>>>
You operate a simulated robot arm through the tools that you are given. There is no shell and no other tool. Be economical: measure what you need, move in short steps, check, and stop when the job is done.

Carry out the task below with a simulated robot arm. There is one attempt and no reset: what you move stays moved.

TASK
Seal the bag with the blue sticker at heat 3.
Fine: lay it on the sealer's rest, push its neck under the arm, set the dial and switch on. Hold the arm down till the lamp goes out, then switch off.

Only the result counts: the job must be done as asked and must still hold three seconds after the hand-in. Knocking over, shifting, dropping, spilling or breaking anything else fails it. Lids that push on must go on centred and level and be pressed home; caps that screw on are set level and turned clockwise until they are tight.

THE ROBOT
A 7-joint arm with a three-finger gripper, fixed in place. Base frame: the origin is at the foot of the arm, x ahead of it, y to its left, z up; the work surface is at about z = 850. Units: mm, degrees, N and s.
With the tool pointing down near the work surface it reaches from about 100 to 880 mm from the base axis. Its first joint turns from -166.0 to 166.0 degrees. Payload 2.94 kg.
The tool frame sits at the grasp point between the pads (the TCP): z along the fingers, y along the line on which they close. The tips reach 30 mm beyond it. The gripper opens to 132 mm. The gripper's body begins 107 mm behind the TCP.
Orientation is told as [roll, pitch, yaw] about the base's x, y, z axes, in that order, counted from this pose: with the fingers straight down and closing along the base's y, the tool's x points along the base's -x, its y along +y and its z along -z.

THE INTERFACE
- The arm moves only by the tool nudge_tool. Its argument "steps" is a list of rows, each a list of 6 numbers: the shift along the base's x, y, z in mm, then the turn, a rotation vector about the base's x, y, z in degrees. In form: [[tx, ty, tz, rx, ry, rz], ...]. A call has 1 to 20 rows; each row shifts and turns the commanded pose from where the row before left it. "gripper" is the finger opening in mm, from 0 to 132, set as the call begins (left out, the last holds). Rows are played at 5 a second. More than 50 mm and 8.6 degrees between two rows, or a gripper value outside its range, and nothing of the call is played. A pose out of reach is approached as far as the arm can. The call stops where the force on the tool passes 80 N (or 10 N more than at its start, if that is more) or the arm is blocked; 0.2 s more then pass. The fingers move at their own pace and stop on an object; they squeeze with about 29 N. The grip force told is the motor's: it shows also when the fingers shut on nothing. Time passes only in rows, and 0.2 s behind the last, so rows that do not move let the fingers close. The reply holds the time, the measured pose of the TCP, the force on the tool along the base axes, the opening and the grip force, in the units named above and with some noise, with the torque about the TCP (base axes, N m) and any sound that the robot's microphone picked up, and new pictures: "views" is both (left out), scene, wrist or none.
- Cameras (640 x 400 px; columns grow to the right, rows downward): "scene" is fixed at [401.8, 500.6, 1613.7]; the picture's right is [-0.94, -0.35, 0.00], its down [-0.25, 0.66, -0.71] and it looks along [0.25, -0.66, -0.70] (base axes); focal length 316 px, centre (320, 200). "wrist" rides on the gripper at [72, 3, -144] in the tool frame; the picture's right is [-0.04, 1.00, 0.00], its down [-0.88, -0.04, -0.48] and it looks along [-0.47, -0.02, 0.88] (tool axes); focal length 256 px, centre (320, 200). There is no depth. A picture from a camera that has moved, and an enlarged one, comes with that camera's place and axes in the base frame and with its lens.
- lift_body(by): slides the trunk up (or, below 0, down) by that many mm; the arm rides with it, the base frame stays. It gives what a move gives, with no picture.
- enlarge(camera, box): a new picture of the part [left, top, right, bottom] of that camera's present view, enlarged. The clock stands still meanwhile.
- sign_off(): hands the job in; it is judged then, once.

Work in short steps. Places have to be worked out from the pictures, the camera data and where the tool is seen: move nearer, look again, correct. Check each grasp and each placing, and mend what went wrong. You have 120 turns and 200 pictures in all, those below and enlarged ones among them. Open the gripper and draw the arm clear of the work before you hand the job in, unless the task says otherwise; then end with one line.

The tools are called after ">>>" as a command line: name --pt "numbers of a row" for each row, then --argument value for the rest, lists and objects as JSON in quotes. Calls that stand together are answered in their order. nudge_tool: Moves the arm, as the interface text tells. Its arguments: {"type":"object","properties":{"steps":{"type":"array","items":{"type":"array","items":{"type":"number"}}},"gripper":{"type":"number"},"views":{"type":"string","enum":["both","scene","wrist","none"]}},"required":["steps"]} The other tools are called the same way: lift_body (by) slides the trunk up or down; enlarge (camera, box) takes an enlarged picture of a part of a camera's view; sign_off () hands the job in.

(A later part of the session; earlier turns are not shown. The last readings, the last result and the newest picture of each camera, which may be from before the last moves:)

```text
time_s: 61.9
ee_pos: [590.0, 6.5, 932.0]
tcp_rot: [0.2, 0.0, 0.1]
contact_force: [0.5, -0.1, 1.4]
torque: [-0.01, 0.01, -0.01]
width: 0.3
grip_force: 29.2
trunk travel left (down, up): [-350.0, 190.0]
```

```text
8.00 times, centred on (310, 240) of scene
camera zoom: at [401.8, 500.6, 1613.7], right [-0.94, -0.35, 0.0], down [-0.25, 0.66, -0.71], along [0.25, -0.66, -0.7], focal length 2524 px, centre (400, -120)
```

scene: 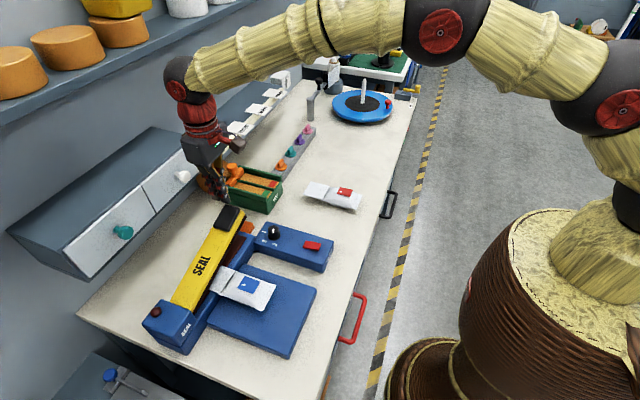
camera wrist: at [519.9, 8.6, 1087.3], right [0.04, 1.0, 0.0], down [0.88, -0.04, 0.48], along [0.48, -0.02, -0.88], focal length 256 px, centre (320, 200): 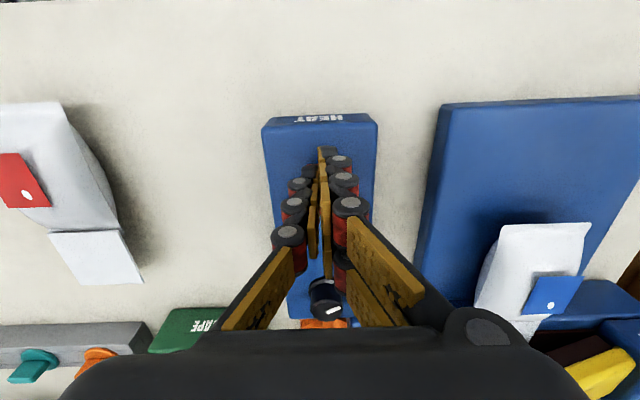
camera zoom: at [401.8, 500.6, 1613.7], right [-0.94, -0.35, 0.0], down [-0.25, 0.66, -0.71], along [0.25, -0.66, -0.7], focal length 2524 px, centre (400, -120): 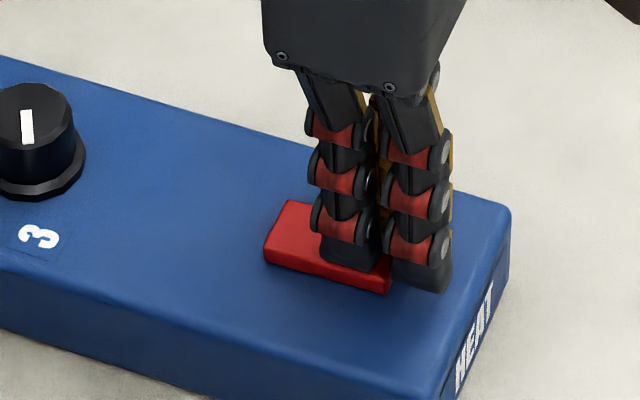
<<<
> WHAT TO WORK ON
Write out the listing above exactly as it stands, pictures excluded.

> EXERCISE SOLUTION
You operate a simulated robot arm through the tools that you are given. There is no shell and no other tool. Be economical: measure what you need, move in short steps, check, and stop when the job is done.

Carry out the task below with a simulated robot arm. There is one attempt and no reset: what you move stays moved.

TASK
Seal the bag with the blue sticker at heat 3.
Fine: lay it on the sealer's rest, push its neck under the arm, set the dial and switch on. Hold the arm down till the lamp goes out, then switch off.

Only the result counts: the job must be done as asked and must still hold three seconds after the hand-in. Knocking over, shifting, dropping, spilling or breaking anything else fails it. Lids that push on must go on centred and level and be pressed home; caps that screw on are set level and turned clockwise until they are tight.

THE ROBOT
A 7-joint arm with a three-finger gripper, fixed in place. Base frame: the origin is at the foot of the arm, x ahead of it, y to its left, z up; the work surface is at about z = 850. Units: mm, degrees, N and s.
With the tool pointing down near the work surface it reaches from about 100 to 880 mm from the base axis. Its first joint turns from -166.0 to 166.0 degrees. Payload 2.94 kg.
The tool frame sits at the grasp point between the pads (the TCP): z along the fingers, y along the line on which they close. The tips reach 30 mm beyond it. The gripper opens to 132 mm. The gripper's body begins 107 mm behind the TCP.
Orientation is told as [roll, pitch, yaw] about the base's x, y, z axes, in that order, counted from this pose: with the fingers straight down and closing along the base's y, the tool's x points along the base's -x, its y along +y and its z along -z.

THE INTERFACE
- The arm moves only by the tool nudge_tool. Its argument "steps" is a list of rows, each a list of 6 numbers: the shift along the base's x, y, z in mm, then the turn, a rotation vector about the base's x, y, z in degrees. In form: [[tx, ty, tz, rx, ry, rz], ...]. A call has 1 to 20 rows; each row shifts and turns the commanded pose from where the row before left it. "gripper" is the finger opening in mm, from 0 to 132, set as the call begins (left out, the last holds). Rows are played at 5 a second. More than 50 mm and 8.6 degrees between two rows, or a gripper value outside its range, and nothing of the call is played. A pose out of reach is approached as far as the arm can. The call stops where the force on the tool passes 80 N (or 10 N more than at its start, if that is more) or the arm is blocked; 0.2 s more then pass. The fingers move at their own pace and stop on an object; they squeeze with about 29 N. The grip force told is the motor's: it shows also when the fingers shut on nothing. Time passes only in rows, and 0.2 s behind the last, so rows that do not move let the fingers close. The reply holds the time, the measured pose of the TCP, the force on the tool along the base axes, the opening and the grip force, in the units named above and with some noise, with the torque about the TCP (base axes, N m) and any sound that the robot's microphone picked up, and new pictures: "views" is both (left out), scene, wrist or none.
- Cameras (640 x 400 px; columns grow to the right, rows downward): "scene" is fixed at [401.8, 500.6, 1613.7]; the picture's right is [-0.94, -0.35, 0.00], its down [-0.25, 0.66, -0.71] and it looks along [0.25, -0.66, -0.70] (base axes); focal length 316 px, centre (320, 200). "wrist" rides on the gripper at [72, 3, -144] in the tool frame; the picture's right is [-0.04, 1.00, 0.00], its down [-0.88, -0.04, -0.48] and it looks along [-0.47, -0.02, 0.88] (tool axes); focal length 256 px, centre (320, 200). There is no depth. A picture from a camera that has moved, and an enlarged one, comes with that camera's place and axes in the base frame and with its lens.
- lift_body(by): slides the trunk up (or, below 0, down) by that many mm; the arm rides with it, the base frame stays. It gives what a move gives, with no picture.
- enlarge(camera, box): a new picture of the part [left, top, right, bottom] of that camera's present view, enlarged. The clock stands still meanwhile.
- sign_off(): hands the job in; it is judged then, once.

Work in short steps. Places have to be worked out from the pictures, the camera data and where the tool is seen: move nearer, look again, correct. Check each grasp and each placing, and mend what went wrong. You have 120 turns and 200 pictures in all, those below and enlarged ones among them. Open the gripper and draw the arm clear of the work before you hand the job in, unless the task says otherwise; then end with one line.

The tools are called after ">>>" as a command line: name --pt "numbers of a row" for each row, then --argument value for the rest, lists and objects as JSON in quotes. Calls that stand together are answered in their order. nudge_tool: Moves the arm, as the interface text tells. Its arguments: {"type":"object","properties":{"steps":{"type":"array","items":{"type":"array","items":{"type":"number"}}},"gripper":{"type":"number"},"views":{"type":"string","enum":["both","scene","wrist","none"]}},"required":["steps"]} The other tools are called the same way: lift_body (by) slides the trunk up or down; enlarge (camera, box) takes an enlarged picture of a part of a camera's view; sign_off () hands the job in.

(A later part of the session; earlier turns are not shown. The last readings, the last result and the newest picture of each camera, which may be from before the last moves:)

```text
time_s: 61.9
ee_pos: [590.0, 6.5, 932.0]
tcp_rot: [0.2, 0.0, 0.1]
contact_force: [0.5, -0.1, 1.4]
torque: [-0.01, 0.01, -0.01]
width: 0.3
grip_force: 29.2
trunk travel left (down, up): [-350.0, 190.0]
```

```text
8.00 times, centred on (310, 240) of scene
camera zoom: at [401.8, 500.6, 1613.7], right [-0.94, -0.35, 0.0], down [-0.25, 0.66, -0.71], along [0.25, -0.66, -0.7], focal length 2524 px, centre (400, -120)
```

scene: 
camera wrist: at [519.9, 8.6, 1087.3], right [0.04, 1.0, 0.0], down [0.88, -0.04, 0.48], along [0.48, -0.02, -0.88], focal length 256 px, centre (320, 200): 
camera zoom: at [401.8, 500.6, 1613.7], right [-0.94, -0.35, 0.0], down [-0.25, 0.66, -0.71], along [0.25, -0.66, -0.7], focal length 2524 px, centre (400, -120): 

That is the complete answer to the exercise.